>> Start Information shown

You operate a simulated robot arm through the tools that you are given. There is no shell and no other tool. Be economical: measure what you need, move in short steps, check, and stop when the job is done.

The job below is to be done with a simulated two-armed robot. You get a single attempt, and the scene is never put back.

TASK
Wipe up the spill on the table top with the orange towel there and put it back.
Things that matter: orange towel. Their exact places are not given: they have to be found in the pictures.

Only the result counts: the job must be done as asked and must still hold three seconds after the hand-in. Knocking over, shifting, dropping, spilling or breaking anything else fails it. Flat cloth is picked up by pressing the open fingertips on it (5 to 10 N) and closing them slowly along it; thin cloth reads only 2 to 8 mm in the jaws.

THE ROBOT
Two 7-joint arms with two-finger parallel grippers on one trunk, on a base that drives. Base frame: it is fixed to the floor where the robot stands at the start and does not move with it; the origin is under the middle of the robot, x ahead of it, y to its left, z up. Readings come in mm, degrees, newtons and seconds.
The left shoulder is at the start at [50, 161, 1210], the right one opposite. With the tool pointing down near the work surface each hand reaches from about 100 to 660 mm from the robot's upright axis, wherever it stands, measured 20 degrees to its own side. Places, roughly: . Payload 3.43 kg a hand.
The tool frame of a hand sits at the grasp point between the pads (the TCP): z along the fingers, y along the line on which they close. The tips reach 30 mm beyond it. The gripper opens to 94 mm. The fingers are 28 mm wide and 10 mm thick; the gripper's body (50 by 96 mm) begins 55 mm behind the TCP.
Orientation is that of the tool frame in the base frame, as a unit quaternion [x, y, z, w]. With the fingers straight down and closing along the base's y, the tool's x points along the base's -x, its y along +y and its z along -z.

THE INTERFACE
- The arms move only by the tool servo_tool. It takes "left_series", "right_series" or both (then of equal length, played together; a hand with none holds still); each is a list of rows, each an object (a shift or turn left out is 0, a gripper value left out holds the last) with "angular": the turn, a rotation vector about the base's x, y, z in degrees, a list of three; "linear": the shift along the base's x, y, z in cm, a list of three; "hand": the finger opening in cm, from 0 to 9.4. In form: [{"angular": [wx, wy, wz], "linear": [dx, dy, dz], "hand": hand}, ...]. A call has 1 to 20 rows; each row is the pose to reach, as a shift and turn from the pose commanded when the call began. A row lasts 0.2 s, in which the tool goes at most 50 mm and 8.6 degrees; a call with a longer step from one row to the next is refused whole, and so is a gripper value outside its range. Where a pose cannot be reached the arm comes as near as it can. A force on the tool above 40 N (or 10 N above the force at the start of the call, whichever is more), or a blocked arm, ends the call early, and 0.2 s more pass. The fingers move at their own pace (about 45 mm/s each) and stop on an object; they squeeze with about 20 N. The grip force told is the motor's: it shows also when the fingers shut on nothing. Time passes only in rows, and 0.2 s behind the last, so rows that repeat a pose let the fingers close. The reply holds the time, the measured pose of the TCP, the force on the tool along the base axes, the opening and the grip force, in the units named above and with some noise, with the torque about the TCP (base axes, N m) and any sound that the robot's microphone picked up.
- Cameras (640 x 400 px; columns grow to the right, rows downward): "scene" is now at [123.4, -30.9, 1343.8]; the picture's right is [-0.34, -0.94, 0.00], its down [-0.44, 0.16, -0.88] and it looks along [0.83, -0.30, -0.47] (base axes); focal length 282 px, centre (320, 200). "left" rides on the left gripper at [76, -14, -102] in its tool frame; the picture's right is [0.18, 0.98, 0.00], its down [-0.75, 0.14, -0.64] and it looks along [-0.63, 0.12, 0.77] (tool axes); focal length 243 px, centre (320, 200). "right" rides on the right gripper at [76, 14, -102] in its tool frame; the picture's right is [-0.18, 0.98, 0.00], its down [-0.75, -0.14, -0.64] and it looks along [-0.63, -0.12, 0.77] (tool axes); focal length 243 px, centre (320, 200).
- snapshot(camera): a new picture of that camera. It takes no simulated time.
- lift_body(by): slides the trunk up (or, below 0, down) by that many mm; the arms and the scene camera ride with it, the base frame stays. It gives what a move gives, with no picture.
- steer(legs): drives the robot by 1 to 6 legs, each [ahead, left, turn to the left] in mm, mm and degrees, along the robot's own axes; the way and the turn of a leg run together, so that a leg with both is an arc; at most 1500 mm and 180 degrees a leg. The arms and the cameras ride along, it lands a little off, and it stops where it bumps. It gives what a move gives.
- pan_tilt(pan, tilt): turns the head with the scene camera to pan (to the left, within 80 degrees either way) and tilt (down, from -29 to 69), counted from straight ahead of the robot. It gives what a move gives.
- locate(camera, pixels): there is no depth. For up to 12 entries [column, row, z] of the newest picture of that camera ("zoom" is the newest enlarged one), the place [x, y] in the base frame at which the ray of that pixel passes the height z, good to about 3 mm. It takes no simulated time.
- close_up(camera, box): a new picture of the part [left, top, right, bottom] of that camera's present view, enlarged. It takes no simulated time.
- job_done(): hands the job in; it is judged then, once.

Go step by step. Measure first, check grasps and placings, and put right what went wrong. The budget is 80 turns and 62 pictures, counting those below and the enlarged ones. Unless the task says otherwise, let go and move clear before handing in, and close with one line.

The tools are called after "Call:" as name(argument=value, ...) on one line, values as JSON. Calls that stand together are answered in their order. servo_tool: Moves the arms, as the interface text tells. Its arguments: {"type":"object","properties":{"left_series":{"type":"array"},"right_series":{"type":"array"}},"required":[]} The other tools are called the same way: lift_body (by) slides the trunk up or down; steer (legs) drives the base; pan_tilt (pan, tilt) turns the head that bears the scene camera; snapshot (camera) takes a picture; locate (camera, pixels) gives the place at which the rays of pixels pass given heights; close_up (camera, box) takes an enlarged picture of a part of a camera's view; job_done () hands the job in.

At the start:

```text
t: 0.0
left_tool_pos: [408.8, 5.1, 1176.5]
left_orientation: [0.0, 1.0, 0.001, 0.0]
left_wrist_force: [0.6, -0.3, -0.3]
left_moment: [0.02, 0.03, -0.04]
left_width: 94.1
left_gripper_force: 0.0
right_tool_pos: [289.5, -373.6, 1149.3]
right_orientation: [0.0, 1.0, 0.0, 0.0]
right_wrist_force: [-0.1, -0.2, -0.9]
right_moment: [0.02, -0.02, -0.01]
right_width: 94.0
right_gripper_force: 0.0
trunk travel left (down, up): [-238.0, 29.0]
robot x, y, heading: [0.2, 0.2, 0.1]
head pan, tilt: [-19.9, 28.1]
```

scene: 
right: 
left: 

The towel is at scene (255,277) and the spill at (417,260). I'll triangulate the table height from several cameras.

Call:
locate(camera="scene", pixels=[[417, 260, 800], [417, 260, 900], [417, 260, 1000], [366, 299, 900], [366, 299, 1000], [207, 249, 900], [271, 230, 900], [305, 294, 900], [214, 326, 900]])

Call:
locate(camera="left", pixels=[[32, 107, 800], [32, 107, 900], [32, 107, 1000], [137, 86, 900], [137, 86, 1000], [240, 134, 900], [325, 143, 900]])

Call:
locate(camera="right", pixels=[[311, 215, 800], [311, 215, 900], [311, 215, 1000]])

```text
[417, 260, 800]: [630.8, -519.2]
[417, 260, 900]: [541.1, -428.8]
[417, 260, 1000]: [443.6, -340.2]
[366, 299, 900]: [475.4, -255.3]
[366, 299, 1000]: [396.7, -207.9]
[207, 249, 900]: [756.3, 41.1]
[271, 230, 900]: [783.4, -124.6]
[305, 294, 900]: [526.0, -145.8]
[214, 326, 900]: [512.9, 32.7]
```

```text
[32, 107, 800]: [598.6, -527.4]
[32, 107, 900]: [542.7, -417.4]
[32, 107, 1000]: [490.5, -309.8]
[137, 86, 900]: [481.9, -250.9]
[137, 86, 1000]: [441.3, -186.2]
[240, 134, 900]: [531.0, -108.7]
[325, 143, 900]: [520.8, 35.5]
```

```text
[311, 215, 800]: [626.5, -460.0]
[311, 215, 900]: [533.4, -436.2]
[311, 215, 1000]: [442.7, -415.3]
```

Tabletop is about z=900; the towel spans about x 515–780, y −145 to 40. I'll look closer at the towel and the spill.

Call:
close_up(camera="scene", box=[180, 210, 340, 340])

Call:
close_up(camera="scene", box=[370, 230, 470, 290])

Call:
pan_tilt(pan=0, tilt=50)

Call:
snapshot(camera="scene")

>> End Information shown

To be done
Pick every line with "stands" in it and copy it.

Result
Two 7-joint arms with two-finger parallel grippers on one trunk, on a base that drives. Base frame: it is fixed to the floor where the robot stands at the start and does not move with it; the origin is under the middle of the robot, x ahead of it, y to its left, z up. Readings come in mm, degrees, newtons and seconds.
The left shoulder is at the start at [50, 161, 1210], the right one opposite. With the tool pointing down near the work surface each hand reaches from about 100 to 660 mm from the robot's upright axis, wherever it stands, measured 20 degrees to its own side. Places, roughly: . Payload 3.43 kg a hand.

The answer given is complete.